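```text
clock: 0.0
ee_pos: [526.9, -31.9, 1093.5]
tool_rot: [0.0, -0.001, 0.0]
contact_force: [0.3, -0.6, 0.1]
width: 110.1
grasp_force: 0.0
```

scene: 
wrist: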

++++++++++

The exercise>
Copy out the whole listing exactly; please set it all down.

Solution to this task>
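```text
clock: 0.0
ee_pos: [526.9, -31.9, 1093.5]
tool_rot: [0.0, -0.001, 0.0]
contact_force: [0.3, -0.6, 0.1]
width: 110.1
grasp_force: 0.0
```

scene: 
wrist: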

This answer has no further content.